Esta é a primeira matéria da série especial Experiências Socialistas. No primeiro texto, abordamos a ascensão da China como potência. Esse fenômeno chinês levou à criação de diversas narrativas sobre as características do modelo de desenvolvimento do país asiático e seu papel na economia global. Os capitalistas costumam atacar a nação asiática como um país que emprega diversos instrumentos escusos, que fazem com que seus avanços ocorram à custa do bem-estar de outras nações e que o socialismo é uma ameaça para o mundo.
Mas será que os detratores da China têm razão? Eles estão se baseando em algum dado científico? Analisamos cuidadosamente cada afirmação feita sob a luz do senso comum com o objetivo de trazer lucidez para um debate tão importante para história atual.
Boa leitura!
Afinal, a China é socialista?
Especialista no processo de desenvolvimento recente da República Popular da China, Elias Jabbour, graduado, mestre e doutor em Geografia pela Universidade de São Paulo (USP) e professor adjunto da Faculdade e do Programa de Pós-Graduação em Ciências Econômicas e do Programa de Pós-Graduação em Relações Internacionais da Universidade do Estado do Rio de Janeiro (UERJ), define a experiência do gigante asiático como Socialismo com características chinesas ou Socialismo de Mercado.
Jabbour acredita que não é possível fazer esta afirmação, por exemplo, de forma dogmática a partir da teoria elaborada por Karl Marx e Frederich Engels em uma série de textos marxianos, incluindo a obra-prima O Capital. Para ele, não dá para definir algo que ainda está em uma “fase de testes” e em um período “embrionário”, visto que o socialismo, como conhecemos hoje, tem aproximadamente 100 anos.

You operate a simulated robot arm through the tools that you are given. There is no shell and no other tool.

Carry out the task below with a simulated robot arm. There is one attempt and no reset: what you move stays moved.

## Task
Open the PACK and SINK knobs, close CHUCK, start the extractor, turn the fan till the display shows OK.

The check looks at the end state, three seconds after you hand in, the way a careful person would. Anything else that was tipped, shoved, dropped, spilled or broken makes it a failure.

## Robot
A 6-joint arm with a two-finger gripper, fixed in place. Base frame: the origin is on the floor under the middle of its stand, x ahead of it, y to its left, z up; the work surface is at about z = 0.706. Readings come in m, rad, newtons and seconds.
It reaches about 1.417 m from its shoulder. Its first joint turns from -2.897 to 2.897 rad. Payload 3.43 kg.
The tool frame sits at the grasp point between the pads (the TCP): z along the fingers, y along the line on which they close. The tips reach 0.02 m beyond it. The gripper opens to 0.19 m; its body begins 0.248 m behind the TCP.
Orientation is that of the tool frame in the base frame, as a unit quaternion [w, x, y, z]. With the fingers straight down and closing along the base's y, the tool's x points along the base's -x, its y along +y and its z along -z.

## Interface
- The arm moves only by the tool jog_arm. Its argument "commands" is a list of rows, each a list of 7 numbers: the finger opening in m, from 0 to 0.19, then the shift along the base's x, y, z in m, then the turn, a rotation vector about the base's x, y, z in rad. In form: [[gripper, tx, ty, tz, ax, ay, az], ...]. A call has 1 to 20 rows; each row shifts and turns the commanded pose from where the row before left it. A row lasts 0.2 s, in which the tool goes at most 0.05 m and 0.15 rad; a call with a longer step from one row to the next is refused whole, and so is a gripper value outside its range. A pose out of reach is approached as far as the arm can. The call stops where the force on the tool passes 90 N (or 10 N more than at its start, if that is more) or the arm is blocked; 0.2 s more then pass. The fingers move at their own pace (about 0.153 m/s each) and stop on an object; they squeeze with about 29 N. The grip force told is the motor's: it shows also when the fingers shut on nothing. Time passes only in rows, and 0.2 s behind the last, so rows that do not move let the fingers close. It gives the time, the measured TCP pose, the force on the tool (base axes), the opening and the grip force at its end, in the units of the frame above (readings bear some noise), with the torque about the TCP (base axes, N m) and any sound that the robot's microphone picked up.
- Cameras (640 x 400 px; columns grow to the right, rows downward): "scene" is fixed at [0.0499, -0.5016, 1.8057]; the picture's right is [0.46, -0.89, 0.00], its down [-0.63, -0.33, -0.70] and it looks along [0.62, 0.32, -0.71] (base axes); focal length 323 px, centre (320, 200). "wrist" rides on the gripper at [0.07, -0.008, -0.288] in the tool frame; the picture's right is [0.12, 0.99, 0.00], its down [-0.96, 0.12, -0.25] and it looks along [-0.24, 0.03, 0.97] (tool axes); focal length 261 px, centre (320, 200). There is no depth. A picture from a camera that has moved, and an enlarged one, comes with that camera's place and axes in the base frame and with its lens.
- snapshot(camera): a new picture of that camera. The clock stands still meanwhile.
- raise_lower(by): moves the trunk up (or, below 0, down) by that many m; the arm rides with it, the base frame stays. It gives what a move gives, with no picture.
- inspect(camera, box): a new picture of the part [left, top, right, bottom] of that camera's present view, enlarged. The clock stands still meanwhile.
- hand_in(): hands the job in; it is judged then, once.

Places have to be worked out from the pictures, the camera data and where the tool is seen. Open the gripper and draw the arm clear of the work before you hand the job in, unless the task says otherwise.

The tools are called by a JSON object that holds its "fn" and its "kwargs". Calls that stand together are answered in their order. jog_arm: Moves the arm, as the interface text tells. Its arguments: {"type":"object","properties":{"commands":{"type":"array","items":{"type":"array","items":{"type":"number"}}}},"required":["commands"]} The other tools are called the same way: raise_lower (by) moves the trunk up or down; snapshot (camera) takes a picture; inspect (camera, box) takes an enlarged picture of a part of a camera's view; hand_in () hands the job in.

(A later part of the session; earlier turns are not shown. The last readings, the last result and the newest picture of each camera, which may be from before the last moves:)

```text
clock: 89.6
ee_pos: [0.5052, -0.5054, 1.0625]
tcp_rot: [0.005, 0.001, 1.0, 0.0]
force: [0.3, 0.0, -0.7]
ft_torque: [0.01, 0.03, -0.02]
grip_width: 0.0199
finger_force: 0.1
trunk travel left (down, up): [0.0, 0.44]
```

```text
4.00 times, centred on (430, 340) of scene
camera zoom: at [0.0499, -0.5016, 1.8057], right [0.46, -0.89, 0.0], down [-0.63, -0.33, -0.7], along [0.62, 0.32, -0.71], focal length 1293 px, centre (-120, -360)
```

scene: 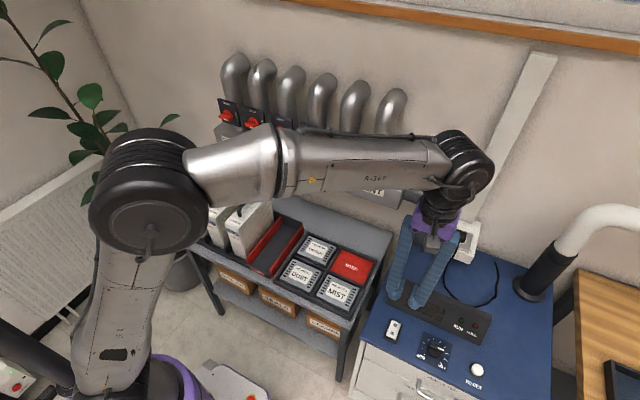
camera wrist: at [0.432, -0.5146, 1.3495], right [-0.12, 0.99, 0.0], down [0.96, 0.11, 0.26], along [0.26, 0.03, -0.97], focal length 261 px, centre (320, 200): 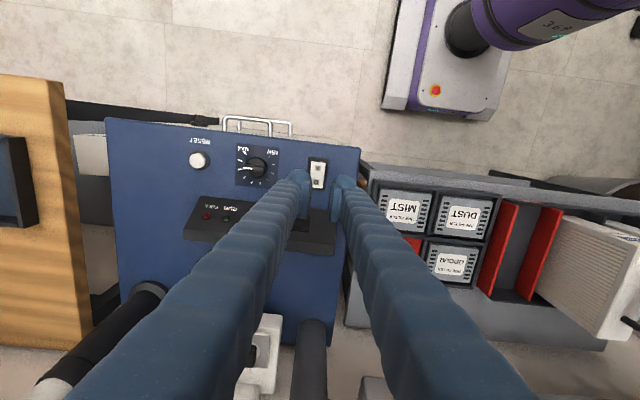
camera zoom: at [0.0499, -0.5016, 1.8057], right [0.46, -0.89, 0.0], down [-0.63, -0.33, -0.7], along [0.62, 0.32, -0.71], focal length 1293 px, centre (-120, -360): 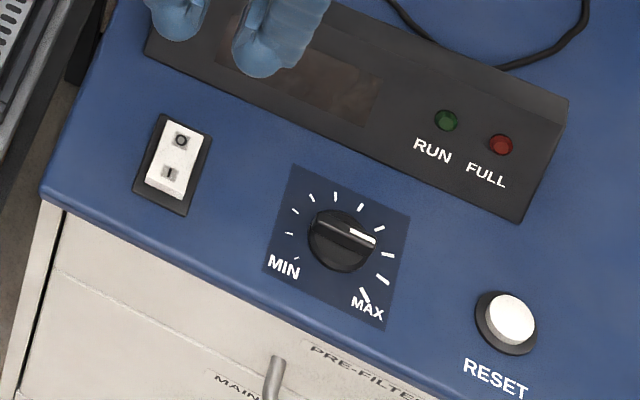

A afirmação do professor faz sentido quando comparamos com outras formas de organização social. Ele ensina que a comuna primitiva teve 5 mil anos de existência; o escravismo, 2 mil anos; o feudalismo, outros 2 mil anos; e o capitalismo, em sua forma histórica, acumula cerca de 600 anos.
Leia também: Elias Jabbour: a reindustrialização do Brasil pode passar pela China
“O socialismo para os chineses é uma sociedade que ainda está em sua fase inicial e que tem ainda muito o que acumular para ser uma alternativa real diante do capitalismo. Estamos ainda no início de uma era de transição”, explicou em um vídeo do canal TV Grabois no Youtube.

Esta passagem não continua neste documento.